* _TASK INSTRUCTIONS_
Identify the lines that contain the string "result" and copy all of them.
--- start of SUPPLIED MATERIAL ---
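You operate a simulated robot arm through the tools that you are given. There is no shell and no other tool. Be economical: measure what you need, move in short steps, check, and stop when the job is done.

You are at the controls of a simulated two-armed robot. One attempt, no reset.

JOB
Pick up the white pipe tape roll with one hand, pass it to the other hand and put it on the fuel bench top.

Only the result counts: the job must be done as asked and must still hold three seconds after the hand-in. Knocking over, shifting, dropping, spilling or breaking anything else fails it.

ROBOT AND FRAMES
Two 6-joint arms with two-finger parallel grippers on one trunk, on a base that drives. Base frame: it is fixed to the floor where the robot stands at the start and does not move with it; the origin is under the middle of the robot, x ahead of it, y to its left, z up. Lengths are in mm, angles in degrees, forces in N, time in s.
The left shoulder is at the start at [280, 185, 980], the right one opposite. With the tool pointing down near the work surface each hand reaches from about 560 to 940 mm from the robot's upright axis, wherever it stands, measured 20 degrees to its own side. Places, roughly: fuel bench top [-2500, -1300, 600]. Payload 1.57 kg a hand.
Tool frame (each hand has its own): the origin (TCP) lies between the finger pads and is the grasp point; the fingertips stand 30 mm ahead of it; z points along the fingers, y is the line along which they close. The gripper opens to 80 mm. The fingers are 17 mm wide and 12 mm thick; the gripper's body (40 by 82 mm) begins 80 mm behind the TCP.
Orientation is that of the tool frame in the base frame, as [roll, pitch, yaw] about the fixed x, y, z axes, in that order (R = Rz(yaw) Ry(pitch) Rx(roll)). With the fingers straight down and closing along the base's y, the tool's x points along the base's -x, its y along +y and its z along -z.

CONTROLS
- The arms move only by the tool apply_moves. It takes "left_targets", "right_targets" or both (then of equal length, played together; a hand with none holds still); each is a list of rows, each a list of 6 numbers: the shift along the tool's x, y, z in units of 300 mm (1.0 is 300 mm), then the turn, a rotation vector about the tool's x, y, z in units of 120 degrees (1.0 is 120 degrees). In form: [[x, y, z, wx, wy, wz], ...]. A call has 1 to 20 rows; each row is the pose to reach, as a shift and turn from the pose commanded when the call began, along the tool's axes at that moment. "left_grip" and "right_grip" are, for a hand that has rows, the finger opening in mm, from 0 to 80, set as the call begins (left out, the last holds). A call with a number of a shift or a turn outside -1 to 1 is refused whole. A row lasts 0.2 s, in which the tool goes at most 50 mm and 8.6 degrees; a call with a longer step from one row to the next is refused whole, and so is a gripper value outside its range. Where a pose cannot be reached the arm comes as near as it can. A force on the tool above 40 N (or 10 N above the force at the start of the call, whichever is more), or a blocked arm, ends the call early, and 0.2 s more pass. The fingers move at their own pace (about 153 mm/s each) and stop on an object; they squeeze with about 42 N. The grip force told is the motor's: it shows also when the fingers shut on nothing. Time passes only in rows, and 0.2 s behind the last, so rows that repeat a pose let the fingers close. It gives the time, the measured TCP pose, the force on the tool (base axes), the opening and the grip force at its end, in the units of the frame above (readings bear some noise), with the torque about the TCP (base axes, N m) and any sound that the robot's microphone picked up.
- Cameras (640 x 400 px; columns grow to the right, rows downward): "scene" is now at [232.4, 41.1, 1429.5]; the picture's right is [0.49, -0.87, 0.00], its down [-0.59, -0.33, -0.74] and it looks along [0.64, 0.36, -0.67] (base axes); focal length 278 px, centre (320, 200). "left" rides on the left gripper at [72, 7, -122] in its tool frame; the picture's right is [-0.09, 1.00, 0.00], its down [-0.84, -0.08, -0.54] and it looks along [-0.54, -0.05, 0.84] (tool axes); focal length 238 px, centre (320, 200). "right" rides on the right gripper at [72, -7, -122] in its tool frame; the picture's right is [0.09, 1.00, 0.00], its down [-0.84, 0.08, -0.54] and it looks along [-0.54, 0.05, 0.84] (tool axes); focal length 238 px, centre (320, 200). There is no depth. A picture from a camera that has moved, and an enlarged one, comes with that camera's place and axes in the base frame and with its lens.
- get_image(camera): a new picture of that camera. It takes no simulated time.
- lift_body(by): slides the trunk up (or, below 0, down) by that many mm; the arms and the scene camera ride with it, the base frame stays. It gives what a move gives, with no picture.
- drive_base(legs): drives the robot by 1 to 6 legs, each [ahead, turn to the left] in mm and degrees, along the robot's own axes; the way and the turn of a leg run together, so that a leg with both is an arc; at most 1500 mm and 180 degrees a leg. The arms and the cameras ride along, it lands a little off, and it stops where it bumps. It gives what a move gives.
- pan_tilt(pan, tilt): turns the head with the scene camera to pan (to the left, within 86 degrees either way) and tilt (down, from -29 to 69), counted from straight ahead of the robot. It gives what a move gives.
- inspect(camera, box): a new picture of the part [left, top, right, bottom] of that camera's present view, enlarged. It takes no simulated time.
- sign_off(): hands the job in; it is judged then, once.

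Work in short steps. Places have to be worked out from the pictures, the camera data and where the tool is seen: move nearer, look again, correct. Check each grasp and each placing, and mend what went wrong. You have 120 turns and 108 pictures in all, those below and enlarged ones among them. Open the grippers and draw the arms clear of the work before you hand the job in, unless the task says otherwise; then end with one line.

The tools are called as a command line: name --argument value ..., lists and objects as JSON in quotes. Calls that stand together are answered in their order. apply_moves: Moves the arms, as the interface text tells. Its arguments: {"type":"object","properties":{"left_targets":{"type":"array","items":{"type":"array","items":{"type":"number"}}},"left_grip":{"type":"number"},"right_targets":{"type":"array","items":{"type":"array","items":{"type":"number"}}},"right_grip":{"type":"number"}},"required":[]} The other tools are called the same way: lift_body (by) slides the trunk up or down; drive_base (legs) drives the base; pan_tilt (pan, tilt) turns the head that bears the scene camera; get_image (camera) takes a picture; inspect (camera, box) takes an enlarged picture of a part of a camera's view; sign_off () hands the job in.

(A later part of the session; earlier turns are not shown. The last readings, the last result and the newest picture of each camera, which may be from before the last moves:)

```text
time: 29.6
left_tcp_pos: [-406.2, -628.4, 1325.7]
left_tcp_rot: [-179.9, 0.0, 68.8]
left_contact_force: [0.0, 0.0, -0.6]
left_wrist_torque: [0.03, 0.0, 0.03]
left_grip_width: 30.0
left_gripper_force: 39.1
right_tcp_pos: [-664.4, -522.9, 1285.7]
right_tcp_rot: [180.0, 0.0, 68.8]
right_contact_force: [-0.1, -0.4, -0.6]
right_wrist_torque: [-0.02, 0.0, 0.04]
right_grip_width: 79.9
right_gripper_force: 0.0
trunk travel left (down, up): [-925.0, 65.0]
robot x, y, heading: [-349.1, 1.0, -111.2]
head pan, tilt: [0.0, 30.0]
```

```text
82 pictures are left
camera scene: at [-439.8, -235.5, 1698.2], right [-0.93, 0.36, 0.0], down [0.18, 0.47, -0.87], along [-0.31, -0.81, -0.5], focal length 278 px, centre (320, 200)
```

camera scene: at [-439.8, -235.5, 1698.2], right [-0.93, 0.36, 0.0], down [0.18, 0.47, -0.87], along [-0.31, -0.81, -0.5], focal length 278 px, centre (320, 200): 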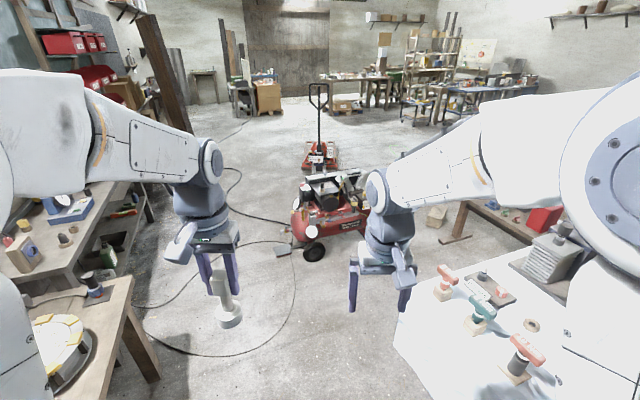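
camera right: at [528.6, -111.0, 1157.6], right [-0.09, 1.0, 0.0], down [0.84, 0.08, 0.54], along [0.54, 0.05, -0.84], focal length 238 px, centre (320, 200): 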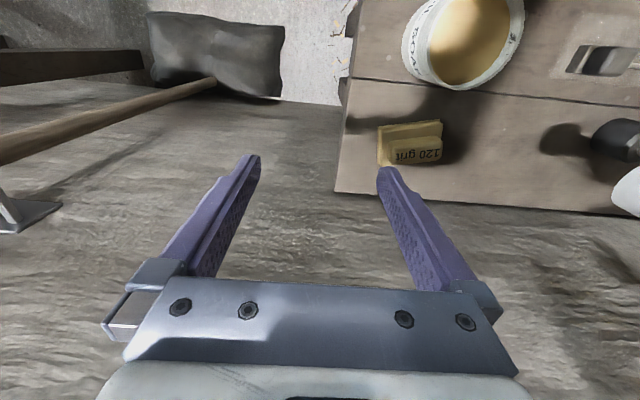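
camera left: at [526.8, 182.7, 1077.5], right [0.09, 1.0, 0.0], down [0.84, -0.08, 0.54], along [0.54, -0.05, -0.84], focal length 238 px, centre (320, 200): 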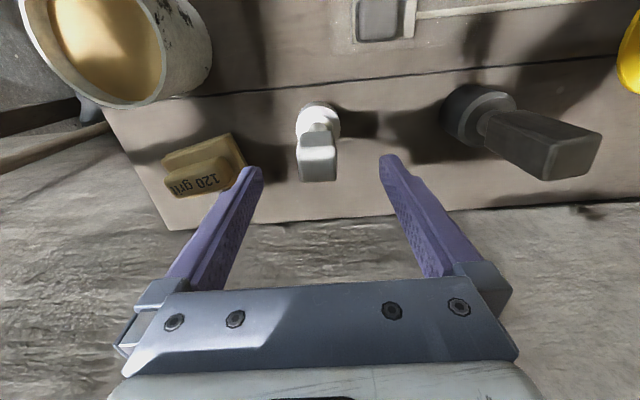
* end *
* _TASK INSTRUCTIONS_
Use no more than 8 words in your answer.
--- end of SUPPLIED MATERIAL ---
* _ANSWER TO THIS PROBLEM_
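Only the result counts: the job must be done as asked and must still hold three seconds after the hand-in. Knocking over, shifting, dropping, spilling or breaking anything else fails it.
(A later part of the session; earlier turns are not shown. The last readings, the last result and the newest picture of each camera, which may be from before the last moves:)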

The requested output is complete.